------ Given passage

MORNING GLORIES #38 — Ms. Clarkson, naturally. We’re pretty much looking for her around most bends by now. But this time, we go straight dream-logic for our Akiko-centric due to the fact that she’s in a coma. Which certainly gives Spencer/Eisma less narrative transition hoops to jump through, just on to the next thing again and again. When the word “lost” shows up on the next-to-next-to-last page, did anyone else experience a PEE-WEE’S PLAYHOUSE Secret Word type moment? I am really a fan of that pages-of-horizontal-panels heavy-shit montage that has really become a thing this book, every time we hit that layout, you know you’re in for The Business. And that they’re totally going to be much heavier in years to come through the lense of events that haven’t already unfolded. Because Ian hasn’t made it to The Cylinder yet. I think? This book huuuuurts my brain.

CONAN THE BARBARIAN #25 — The first thing I thought when I saw the cover was, “Who the hell is Leandro Fernández?” followed immediately by, “I guess he’s a total fucking badass like everyone else they’ve ever gotten to draw this book. One could always argue that it’s the benefit of Dave Stewart’s colors but I haven’t been feeling this way the entire run, but what I’m trying to say is that this art looks like Mignola in all of the best ways, terrific use of shadow and sparse linework while conveying maximum dynamic action. I really love that Page Six with the double-shot of Bêlit, you certainly don’t need any words to get knocked down by all of that. Wood does once again break period with Conan’s anachronistic single-beat “Hey,” on Page Nine. I don’t feel like the guy has ever ever talked that way and trying to impose an updated vernacular on him is pretty blasphemous. I want to letter up a parody run of these where he’s all like, “Hey, gurl,” and “Bro, you know I’ll cut you, Bro?” And of course we wouldn’t be good to go without another goddamn abuse of “literally” from Thessy. I swear. It’s not enough to wreck the magnificence of the final sequence, though. Conan burning the Tigress down to the bottom of the ocean off an unnamed beach, burying his queen and the vast treasure that they have accumulated is a grand, romantic gesture that underscores the tragedy of the entire doomed affair. It has been a journey in which I have been glad to take part. I do hope that there will be continued publication somewhere of Jim & Ruth Keegan’s excellent THE ADVENTURES OF TWO-GUN BOB: TRUE STORIES FROM THE LIFE OF ROBERT E. HOWARD. What a man.

ZERO, VOLUME ONE — My good friend Matt Doman has been singing the praises of this book for the last little bit now, and it was such an alarming departure from his perpetual stumping for SAVAGE DRAGON that when I saw this first trade for the low low price of nine dollars and ninety-nine cents, I had to check it out. And I’m glad that I did. Created by Ales Kot of WILD CHILDREN fame, ZERO starts out in near-future espionage mode with a dash of superpowers and science fiction thrown in. To spice things up, every issue has a different artist, more often than not folks I haven’t heard of, though Tradd Moore does show up for the second issue. This revolving artist conceit could easily backfire every month but it’s almost the book’s strongest feature due to the talented crop of folks Kot brings in. The bittersweet part is when you’re almost done with an issue and realize you’re about to say goodbye to a style that you’ve really grown to love. I’m certainly going to seek out that Morgan Jeske from #4, he or she has a serious Paul Pope thing going on. As much as anyone else can, at any rate. Kot makes some interesting decisions pacing this thing out. The first issue isn’t nearly as devastating as VELVET’s, for example, we simply jump right in the middle of a mission with a couple of scene-breaks to check out our eponymous lead’s handlers handling each other. Michael Walsh’s art is terrific, but I’m honestly not sure if the whole deal would have been enough to hook me into picking up #2. Well, I actually probably would have anyway just because of Moore’s involvement, but my point is that there are narrative elements that are introduced after #1 that I find much more compelling, namely Zero’s upbringing/indoctrination and his relationship with fellow agent Mina Thorpe. Which, #3 messed me up pretty good, I have to tell you. I’m still holding out hope that the rest of her will show up alive here in a little while. And I will say that the pacing levels out to perfection by the end of this first volume, that is exactly where you want to end your trade because I will be happy to pay fifteen American dollars for the next five issues now that I’m hooked. This is really compelling excellent brand-new creator-owned material. Image is killing me.

------------
------ Data extract

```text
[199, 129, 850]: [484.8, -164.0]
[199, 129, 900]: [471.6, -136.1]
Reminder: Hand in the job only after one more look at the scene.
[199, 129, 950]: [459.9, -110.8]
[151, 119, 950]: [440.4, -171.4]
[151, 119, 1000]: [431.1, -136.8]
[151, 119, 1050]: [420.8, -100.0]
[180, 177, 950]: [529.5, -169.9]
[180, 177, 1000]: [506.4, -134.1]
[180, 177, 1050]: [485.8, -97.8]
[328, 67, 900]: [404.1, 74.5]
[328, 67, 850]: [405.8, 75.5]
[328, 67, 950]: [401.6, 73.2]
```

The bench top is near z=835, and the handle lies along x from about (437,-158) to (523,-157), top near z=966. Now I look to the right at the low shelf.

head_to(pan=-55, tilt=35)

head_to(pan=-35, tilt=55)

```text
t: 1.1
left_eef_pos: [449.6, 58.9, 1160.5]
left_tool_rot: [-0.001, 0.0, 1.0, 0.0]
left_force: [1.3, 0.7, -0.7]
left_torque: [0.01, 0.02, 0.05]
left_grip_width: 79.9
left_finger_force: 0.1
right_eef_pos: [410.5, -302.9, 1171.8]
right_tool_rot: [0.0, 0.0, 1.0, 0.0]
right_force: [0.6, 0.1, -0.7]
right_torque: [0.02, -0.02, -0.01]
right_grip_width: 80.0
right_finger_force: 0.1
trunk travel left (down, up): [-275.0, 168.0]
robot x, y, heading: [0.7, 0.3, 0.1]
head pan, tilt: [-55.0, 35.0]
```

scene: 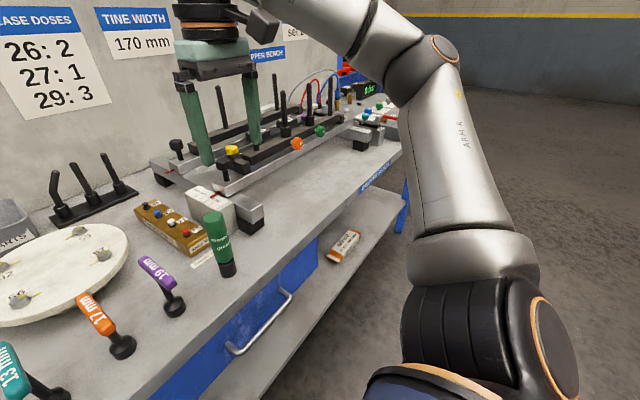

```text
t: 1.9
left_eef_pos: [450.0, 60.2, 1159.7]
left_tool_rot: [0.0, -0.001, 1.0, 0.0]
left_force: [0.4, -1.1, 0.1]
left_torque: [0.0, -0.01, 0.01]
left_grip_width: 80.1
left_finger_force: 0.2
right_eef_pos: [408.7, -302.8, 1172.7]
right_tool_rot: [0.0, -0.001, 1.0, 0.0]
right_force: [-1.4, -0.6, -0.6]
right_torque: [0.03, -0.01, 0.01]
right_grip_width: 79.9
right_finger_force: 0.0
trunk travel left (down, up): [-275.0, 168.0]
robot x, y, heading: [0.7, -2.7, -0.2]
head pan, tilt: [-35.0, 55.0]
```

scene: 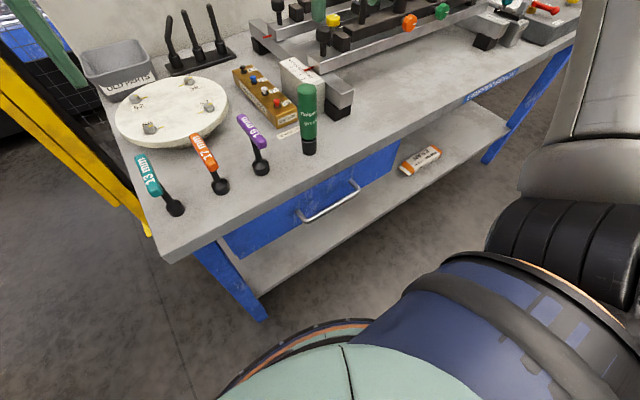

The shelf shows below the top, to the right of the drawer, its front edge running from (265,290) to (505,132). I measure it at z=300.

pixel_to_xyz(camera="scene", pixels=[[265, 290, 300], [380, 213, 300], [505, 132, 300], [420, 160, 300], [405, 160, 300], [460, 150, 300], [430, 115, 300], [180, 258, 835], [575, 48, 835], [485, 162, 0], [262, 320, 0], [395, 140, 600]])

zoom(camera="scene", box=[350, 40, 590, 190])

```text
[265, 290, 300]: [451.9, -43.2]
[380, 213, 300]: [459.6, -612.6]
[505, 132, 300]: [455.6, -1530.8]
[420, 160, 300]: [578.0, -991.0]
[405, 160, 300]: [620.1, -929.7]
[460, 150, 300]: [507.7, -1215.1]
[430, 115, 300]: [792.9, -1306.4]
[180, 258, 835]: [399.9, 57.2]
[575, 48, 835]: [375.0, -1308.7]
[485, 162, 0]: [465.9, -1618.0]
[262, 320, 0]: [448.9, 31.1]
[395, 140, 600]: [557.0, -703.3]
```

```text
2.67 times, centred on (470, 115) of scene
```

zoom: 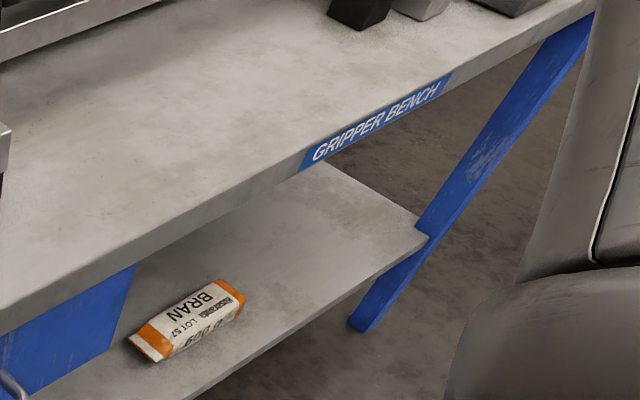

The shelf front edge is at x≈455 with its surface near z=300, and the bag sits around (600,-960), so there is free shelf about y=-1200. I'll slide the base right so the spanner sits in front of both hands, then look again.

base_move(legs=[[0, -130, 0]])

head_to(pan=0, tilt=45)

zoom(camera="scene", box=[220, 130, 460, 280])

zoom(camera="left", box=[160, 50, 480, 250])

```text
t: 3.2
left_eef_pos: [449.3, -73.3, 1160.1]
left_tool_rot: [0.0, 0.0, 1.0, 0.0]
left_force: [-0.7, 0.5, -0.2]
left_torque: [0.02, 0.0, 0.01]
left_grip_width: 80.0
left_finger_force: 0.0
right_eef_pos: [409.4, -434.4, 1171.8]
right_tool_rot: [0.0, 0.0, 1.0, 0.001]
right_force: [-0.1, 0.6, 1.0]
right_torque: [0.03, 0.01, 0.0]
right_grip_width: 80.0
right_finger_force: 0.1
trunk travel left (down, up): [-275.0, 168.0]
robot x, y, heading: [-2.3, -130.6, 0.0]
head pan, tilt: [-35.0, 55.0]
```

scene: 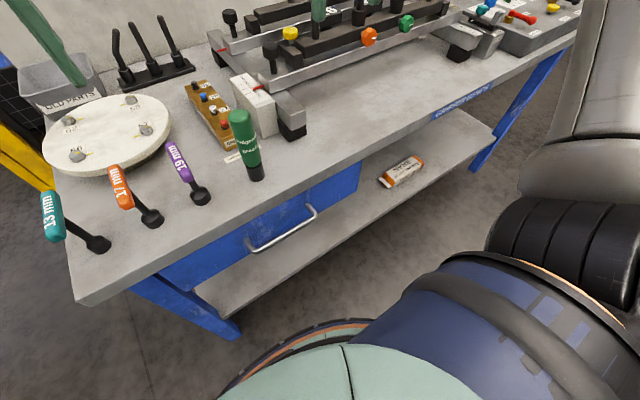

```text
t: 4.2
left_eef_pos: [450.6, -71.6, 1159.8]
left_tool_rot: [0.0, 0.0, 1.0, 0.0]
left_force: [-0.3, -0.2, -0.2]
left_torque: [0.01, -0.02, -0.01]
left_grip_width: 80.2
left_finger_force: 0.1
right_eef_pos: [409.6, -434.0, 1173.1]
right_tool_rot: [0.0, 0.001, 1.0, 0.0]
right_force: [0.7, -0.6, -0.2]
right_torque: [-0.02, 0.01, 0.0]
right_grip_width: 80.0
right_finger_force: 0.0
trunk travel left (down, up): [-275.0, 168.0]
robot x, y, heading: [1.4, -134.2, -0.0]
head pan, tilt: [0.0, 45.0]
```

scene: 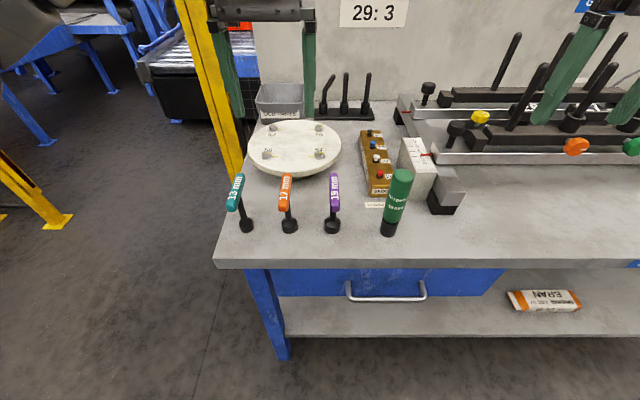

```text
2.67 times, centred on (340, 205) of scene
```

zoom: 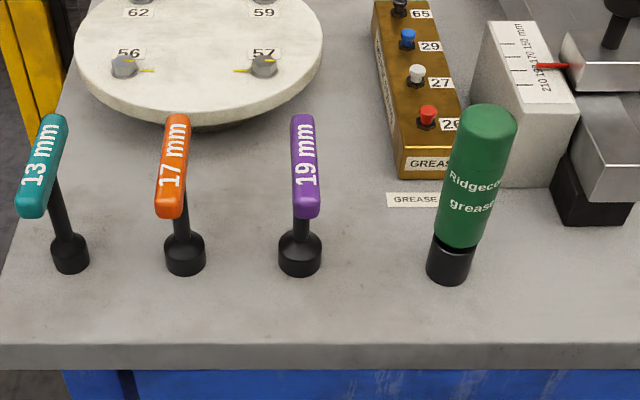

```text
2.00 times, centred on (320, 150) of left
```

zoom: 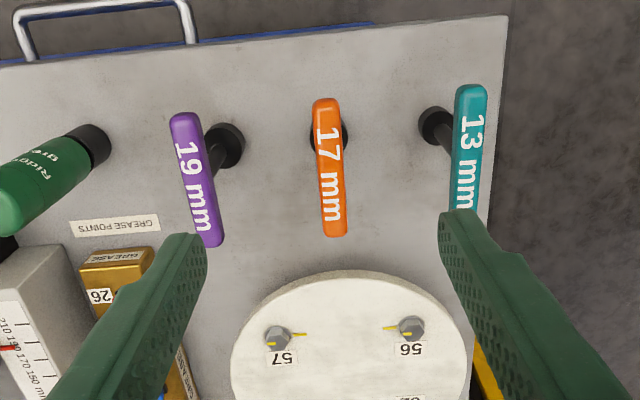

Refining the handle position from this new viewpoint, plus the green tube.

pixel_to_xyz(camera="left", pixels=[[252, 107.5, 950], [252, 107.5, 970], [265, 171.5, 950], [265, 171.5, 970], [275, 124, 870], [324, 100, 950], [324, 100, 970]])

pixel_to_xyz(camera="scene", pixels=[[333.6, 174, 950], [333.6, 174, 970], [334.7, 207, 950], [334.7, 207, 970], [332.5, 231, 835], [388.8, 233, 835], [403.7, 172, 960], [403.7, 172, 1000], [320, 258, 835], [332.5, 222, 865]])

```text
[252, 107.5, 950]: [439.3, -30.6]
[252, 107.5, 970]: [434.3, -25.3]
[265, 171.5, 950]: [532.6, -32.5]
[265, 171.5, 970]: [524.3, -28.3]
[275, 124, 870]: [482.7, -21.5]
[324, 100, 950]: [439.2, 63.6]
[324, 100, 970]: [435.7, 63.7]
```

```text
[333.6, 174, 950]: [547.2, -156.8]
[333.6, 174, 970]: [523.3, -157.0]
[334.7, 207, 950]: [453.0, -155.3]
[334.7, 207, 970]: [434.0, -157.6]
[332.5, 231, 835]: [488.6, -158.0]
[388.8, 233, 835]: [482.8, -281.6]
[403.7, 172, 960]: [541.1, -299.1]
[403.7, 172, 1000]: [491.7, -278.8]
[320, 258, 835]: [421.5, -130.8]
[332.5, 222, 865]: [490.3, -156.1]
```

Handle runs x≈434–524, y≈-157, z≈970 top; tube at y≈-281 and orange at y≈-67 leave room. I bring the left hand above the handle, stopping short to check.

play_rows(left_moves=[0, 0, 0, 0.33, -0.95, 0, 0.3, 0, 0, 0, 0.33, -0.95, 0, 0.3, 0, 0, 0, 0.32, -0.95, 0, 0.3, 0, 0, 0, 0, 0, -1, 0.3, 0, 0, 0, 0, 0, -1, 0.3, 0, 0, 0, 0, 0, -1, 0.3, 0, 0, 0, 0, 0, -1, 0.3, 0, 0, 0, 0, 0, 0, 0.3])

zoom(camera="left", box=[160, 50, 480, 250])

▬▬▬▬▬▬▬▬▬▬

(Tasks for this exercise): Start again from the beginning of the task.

------------

(Tasks for this exercise):
A. Copy the part of the given passage from the words "MORNING GLORIES #38" through the words "huuuuurts my brain.".
B. Continue the given passage that opens with "MORNING GLORIES #38".

(Expected results):
A.
MORNING GLORIES #38 — Ms. Clarkson, naturally. We’re pretty much looking for her around most bends by now. But this time, we go straight dream-logic for our Akiko-centric due to the fact that she’s in a coma. Which certainly gives Spencer/Eisma less narrative transition hoops to jump through, just on to the next thing again and again. When the word “lost” shows up on the next-to-next-to-last page, did anyone else experience a PEE-WEE’S PLAYHOUSE Secret Word type moment? I am really a fan of that pages-of-horizontal-panels heavy-shit montage that has really become a thing this book, every time we hit that layout, you know you’re in for The Business. And that they’re totally going to be much heavier in years to come through the lense of events that haven’t already unfolded. Because Ian hasn’t made it to The Cylinder yet. I think? This book huuuuurts my brain.

B.
SAVAGE DRAGON #193 — Well, it’s official, as Malcolm Dragon takes over his daddy’s book, opening with an action-packed five-page flashback showing that he had the guts even way back when. But that’s nothing compared to what it’s going to take to make it through college! They need me to write trade dress. Larsen of course has the dynamic Kirby energy thing down pat, but what is sometimes underrated in discussing this book is the terrific natural dialogue uttered by even bit-players, everything feels very organic with total verisimilitude. Which is no mean feat, considering the physical appearance of the lead. And just when the present-day portion of the issue is starting to feel perhaps too grounded in the relative mundanity of real college life, the horror of Tantrum appears to forever scar the reader. If not his character design alone, then the final fate of the chest-baby. Disturbing in all of the best ways. It was very cool of Larsen to drop such a paradigm shift here in this issue that isn’t a round number or anniversary, a statement to remember that every single issue should be as spectacular as possible. Hold nothing in reserve every single issue, every single page.

UNCANNY X-MEN #017 — This could basically be a new volume of THE NEW MUTANTS, and there is nothing in the world wrong with that. Bendis wisely lets the gang of students take center-stage for the entire issue as they are dropped off and forced to fend for themselves in the middle of some future-relic from either Morrison’s run or Remender’s X-FORCE, I forget. This allows for Bendis to flex his considerable ensemble chops and provide a gang of characterization in just twenty pages. And Chris Bachalo. I mean, the guy has arguably never been better, and that’s really saying something. That circling camera-angle thing he does across Pages Two and Three alone is a serious master-class in staging team dynamics. I mean, it’s the classic Bendis trope/complaint of a scene where a group of people is standing around talking but then Bachalo elevates it through expert usage of layout and evoking emotion/acting from his characters through body language. Terrifying. However many years Bendis’s run winds up lasting, it won’t be long enough. This is still nothing short of spectacular. Bring on Marco Rudy!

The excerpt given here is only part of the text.